Yellowface by Rebecca F Kuang
This story of a writer who steals her dead friend’s unpublished manuscript was deservedly a smash hit. It is by turns hilarious and tragic and says important things about cultural appropriation and the corrosive nature of success. I used to be an editor and I defy any ex-publisher not to cringe at the editorial scenes.
Possession by A.S. Byatt
This is a literary tour-de-force including letters, diary entries and reams of poetry supposedly written by fictional Victorian writers Henry Ash and Cristobel LaMotte. Their love story is decoded by two modern-day academics, Ronald Mitchell and Maud Bailey. Did the dead authors have a relationship and possibly even a child? What is the written evidence and to whom does it belong? The investigation involves love, betrayal and even grave-robbing. Possession is, ultimately, both a detective story and a romance. It also has one of the best epilogues in fiction.
The Other Black Girl by Zakiya Delilah Harris
Nella Rodgers is the only black employee at a New York publishing house. Why, when another black woman joins, do people listen to her views while Nella’s are ignored? Part office comedy, part fantasy, this book asks serious questions about diversity in the writing world. Once again, the editorial meetings are spot on.
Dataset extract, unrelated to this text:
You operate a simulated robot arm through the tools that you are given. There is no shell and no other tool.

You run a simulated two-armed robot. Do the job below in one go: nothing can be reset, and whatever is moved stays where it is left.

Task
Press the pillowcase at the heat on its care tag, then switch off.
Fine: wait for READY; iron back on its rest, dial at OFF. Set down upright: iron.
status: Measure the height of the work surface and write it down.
The Glass Room by Ann Cleeves
Ann Cleeves is one of the most successful crime writers in Britain. She also a great champion of books, reading and libraries. This book is set at a writer’s retreat with a stunning glass observatory. It’s the perfect location for a classic locked-room mystery with Ann’s usual clever twists and hall-of-mirrors misdirection. What’s not to love? As an added bonus, you have the delight of DI Vera Stanhope mixing with the arty types.
If We Were Villains by ML Rio
What do you get when you take a group of actors, add a country house with a sinister lake and garnish with Shakespeare quotations? The answer is a chilling murder mystery where you are never sure if the characters are acting of their own volition or whether an unseen director is pulling the strings. Do we suspect Richard, who is always the hero, or Alexander, who is always the villain? And what about Oliver and James, who are somewhere between the two? An assured and compelling debut novel.
The Children’s Book by AS Byatt
This is very much not a children’s book. Olive and Humphry live with their numerous offspring in a rural bohemian paradise. But all is not quite as it seems; there’s tension, sexual abuse and so many extra-marital affairs that several of the children are not sure of their parentage. Olive adores her son Tom, so much so that she writes a book just for him. However ‘Tom Underground’ is a nightmarish tale that eventually destroys its muse. Byatt was inspired by the tragic death of Kenneth Grahame’s son, Alastair, for whom The Wind in the Willows was written. The book spans the period from 1895 to 1918 and does not spare us any of the horrors.
Gone Girl by Gillian Flynn
Amy writes a diary. So far, so straight-forward. But is the girl in the diary the real Amy or are we, the readers, becoming co-conspirators in a plot to implicate Amy’s husband Nick? And what about ‘Diary Amy’, the character we have grown to like and trust? Does she even exist? No-one has ever played the unreliable narrator trick better than Gillian Flynn.
Flaubert’s Parrot by Julian Barnes
Part road trip, part literary fiction, this book follows retired doctor Geoffrey Braithwaite in his journey across France, visiting sites related to the author Gustave Flaubert. But how can Geoffrey ever discover the real Flaubert when even his parrot seems to exist in two places at once?
Fahrenheit 451 by Ray Bradbury
This classic dystopian novel is set in a world where reading is outlawed. Guy Montag is a fireman employed to burn books. Then, one day, he decides to read a book instead of burning it. What happens to society when creativity and imagination are silenced? Written in 1953 this book is still as relevant today.
Real People by Alison Lurie
The late, much-missed Alison Lurie is one of my favourite writers. This deceptively slim volume is set at an exclusive artists’ retreat. Janet Belle Smith, a moderately successful author, is thrilled to be amongst what she sees as her peers. Illyria is the perfect setting for a writer but why can’t Janet write there? It seems that, over the years, Janet has been taking away from reality rather than adding to it. This is why her stories are becoming shorter and her life less fulfilling. A cautionary tale for any creative.